- Text provided:
Retomo um tema que passamos rapidamente em outro post.
Na interpretação ortodoxa de Bereshit/Genesis, D’us criou o mundo em 6 dias, mas os “dias” não eram o que conhecemos até o nascimento de Adão. O tempo só nasce com o primeiro ser humano, pois o tempo não precisa ser contado por nenhuma outra criatura. E o primeiro humano não é um judeu, mas o primeiro sacerdote, ou antes, o primeiro xamã.
A cabala tenta conciliar diversas interpretações da Torah, no sentido de manter coerentes com a ciência vigente, ao mesmo tempo em que sustenta as interpretações “reveladas” pelos antigos rabinos cabalistas.
Dentre essas leituras diversas conciliadas, chegamos à ideia do primeiro Homem:
Em Bereshit/Genesis, lemos que D’us juntou o barro, moldou e soprou, e dali fez Adão. Voltemos uns parágrafos. Havia Escuridão (choshek) antes de D’us criar a Luz já falamos sobre isso. Mas, como “escuridão” como conhecemos é sombra, é interpretação comum que a Escuridão (choshek) deveria ser outra coisa (simbolicamente ou mesmo literalmente).
Sendo assim, seguimos a mesma interpretação para falar sobre os “dias”.
Os “dias” só existem porque são contados pelos seres humanos. Antes de os seres humanos existirem, antes do “sexto dia”, os dias podem ser qualquer coisa. Anos, milênios, Eras, Aeons…
Também falamos assim para conciliar o barro.
D’us pode ter juntado barro com as mãos, como pensamos na interpretação literal. Mas barro pode ser outra coisa, como simbolicamente “água” e “terra”, quando D’us sopra “ar” e dá vida ao objeto inanimado.
Ainda falta o fogo, ou a ligação com o divino.

A definição de xamanismo é de Mircea Eliade (1907–1986), especialista em História das Religiões. Ele ficou impressionado como várias práticas de “êxtase” eram similares em religiões em torno do mundo. Em especial, entre povos da Sibéria, Austrália e Amazônia. O termo em si é da língua manchu-tungu e está ligada à raiz de “conhecimento”.
No judaísmo, Adam haRishon (Adão, o Primeiro; chamado assim para não confundir com Adam Kadmon, o Primordial, outro nome para a árvore da vida completa), o primeiro homem é também o primeiro ser a ter contato direto com D’us.
Antes dele, poderíamos muito bem ser descritos como macacos, primatas, animais. Antes dele, não havia contato entre os seres e o Criador. Adam cria a ligação entre Céus e Terra.

- Problem to work on: Keep the text provided going from its last sentence.

- Material provided:

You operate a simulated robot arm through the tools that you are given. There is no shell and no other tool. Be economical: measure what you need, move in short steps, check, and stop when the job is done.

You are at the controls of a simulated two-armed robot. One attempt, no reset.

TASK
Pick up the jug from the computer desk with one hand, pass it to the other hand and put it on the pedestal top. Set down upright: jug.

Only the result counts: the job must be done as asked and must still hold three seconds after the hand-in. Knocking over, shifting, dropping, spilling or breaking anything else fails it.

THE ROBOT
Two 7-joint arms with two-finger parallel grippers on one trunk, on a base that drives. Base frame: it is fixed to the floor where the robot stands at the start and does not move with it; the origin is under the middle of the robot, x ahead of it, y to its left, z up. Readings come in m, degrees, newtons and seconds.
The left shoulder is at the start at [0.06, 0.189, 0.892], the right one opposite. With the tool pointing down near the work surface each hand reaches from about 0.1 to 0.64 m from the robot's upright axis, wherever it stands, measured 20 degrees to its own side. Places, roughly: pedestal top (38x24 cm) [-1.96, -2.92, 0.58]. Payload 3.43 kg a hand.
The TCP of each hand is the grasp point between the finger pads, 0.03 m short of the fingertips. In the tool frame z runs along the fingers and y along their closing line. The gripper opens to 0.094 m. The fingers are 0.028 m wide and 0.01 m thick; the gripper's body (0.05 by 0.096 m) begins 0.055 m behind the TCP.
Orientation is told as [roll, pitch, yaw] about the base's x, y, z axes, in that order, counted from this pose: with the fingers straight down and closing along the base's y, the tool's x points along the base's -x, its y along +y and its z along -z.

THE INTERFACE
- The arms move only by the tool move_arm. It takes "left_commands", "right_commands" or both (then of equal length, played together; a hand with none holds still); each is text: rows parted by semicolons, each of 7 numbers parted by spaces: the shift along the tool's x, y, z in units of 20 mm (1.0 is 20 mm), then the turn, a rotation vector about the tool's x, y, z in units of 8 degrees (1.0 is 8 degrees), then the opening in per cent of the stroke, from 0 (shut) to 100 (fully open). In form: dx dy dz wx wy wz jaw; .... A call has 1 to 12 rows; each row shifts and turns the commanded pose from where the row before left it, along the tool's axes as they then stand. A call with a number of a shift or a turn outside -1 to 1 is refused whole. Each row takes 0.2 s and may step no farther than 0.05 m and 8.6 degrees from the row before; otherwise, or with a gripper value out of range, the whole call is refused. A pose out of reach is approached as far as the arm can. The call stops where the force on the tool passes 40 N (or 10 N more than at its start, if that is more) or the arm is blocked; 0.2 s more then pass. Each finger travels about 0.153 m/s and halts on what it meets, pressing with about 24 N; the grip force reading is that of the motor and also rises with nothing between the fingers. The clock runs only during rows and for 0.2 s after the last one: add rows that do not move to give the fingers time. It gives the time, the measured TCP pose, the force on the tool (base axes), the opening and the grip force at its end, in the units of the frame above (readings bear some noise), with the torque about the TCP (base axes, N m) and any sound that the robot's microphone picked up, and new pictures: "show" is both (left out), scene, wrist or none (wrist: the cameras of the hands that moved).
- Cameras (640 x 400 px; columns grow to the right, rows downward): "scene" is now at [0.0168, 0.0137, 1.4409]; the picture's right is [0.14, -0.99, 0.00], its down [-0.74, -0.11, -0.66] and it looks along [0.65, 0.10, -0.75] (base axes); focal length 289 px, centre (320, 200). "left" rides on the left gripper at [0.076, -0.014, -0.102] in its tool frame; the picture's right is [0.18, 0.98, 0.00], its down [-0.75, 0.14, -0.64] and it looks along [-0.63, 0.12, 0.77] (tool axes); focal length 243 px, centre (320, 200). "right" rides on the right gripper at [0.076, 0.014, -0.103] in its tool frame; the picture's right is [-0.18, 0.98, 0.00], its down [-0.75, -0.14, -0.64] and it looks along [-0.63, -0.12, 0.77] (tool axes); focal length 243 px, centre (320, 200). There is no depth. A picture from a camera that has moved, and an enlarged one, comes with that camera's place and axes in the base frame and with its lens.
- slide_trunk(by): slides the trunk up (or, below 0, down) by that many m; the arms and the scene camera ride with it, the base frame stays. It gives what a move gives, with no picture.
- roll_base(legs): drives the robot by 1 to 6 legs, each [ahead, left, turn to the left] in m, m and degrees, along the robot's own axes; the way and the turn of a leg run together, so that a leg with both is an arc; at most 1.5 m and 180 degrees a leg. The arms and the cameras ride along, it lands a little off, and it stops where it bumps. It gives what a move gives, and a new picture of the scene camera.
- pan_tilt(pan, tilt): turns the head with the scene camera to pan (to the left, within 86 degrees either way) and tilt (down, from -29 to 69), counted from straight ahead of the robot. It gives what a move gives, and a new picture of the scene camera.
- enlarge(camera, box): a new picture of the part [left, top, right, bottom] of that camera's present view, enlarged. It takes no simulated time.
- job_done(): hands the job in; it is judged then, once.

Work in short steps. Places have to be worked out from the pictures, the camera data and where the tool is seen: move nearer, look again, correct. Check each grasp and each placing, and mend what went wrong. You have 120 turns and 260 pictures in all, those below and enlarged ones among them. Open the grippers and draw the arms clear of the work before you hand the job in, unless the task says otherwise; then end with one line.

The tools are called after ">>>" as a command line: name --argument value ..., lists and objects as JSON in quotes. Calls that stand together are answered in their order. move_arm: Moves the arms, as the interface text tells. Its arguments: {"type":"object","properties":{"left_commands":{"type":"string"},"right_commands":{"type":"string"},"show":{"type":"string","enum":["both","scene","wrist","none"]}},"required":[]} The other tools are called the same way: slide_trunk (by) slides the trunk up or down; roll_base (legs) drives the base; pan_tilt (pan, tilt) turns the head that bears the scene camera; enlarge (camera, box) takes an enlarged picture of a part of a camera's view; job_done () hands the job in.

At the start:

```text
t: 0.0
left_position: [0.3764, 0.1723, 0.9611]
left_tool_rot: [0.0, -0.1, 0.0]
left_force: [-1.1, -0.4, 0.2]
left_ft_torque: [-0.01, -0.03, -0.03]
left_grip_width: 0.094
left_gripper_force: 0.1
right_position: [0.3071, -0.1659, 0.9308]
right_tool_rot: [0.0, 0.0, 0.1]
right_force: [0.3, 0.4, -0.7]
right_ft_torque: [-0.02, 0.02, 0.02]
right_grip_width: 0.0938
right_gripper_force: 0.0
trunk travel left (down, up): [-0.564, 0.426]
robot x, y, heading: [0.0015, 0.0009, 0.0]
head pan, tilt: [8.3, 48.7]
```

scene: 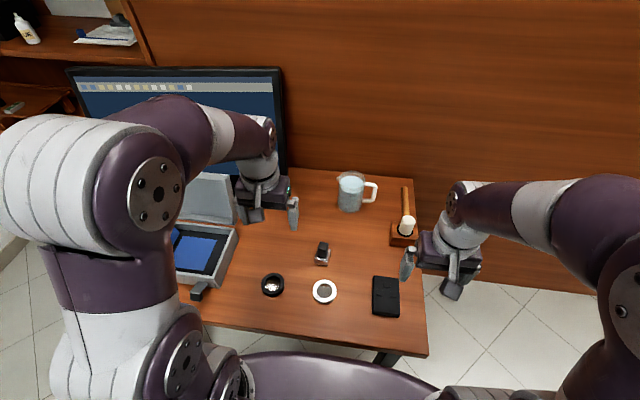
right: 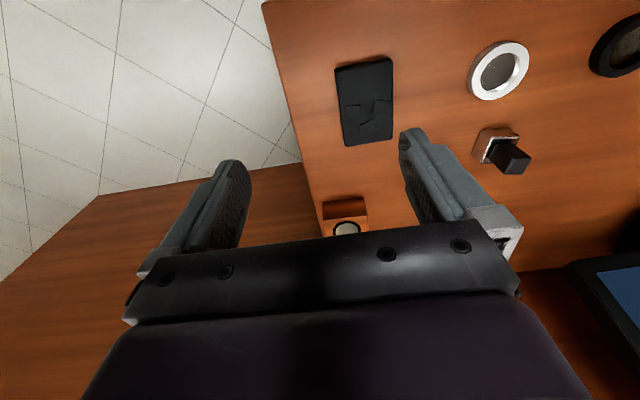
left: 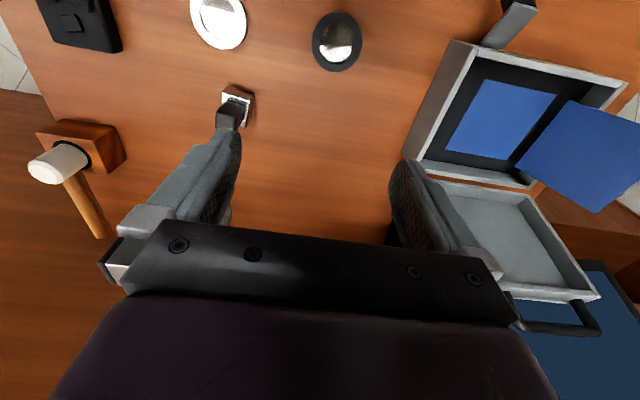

- The output:
O transe em si não é estranho ao judaísmo, mas aparece em referências obscuras. Como os estudos de Chayim Vital, também já tratados aqui (com indicação de exercício).

Não é objetivo de nenhum judeu tomar para si o xamanismo enquanto religiosidade de outras culturas (até porque Adam HaRishon não era judeu). O meu objetivo aqui é compreender o judaísmo comparativamente. Dou outro exemplo:
No meu Estado, houve uma tentativa de se punir as religiões de matriz africana (e assemelhadas das quais me faltaria uma denominação correta), por puro preconceito, tornando ilegal o sacrifício de animais para fins religiosos. “Especificamente” para fins religiosos, eu diria, porque era assim tratado no projeto de lei.
Não cabe a lei em si, houve diversas tentativas de se aprovarem leis semelhantes com textos ligeiramente diversos. O importante é que a lei que proibir o sacrifício de animais no Candomblé proíbe também no judaísmo.
A carne no judaísmo é obtida de animal preparado para isso, há uma bênção durante o processo, o sacrifício do animal é executado por um judeu preparado para tal, o processo é revisado por um rabino preparado para tal, o sangue é escoado, a carne é limpa, quaisquer sinais de doença ou sofrimento do animal inviabilizam seu uso para alimentação. A carne deve ser consumida após o ritual, acompanhada de mais uma bênção e com a devida demonstração de respeito ao alimento.
Qualquer um que pratique uma religião em que há sacrifícios de animais conhece esse processo.
A questão aqui é que, se temos origens em comum, raízes históricas ou apenas raízes de “memória”, como a memória judaica, viemos a partir de um tipo de ligação e culto válido. Quem acredita no judaísmo, e – suponho – nos posteriores cristianismo e islamismo, deve acreditar que o pajé tem a mesma ligação com D’us. Senão a ligação de um judeu, a ligação ainda mais antiga, a de Adão.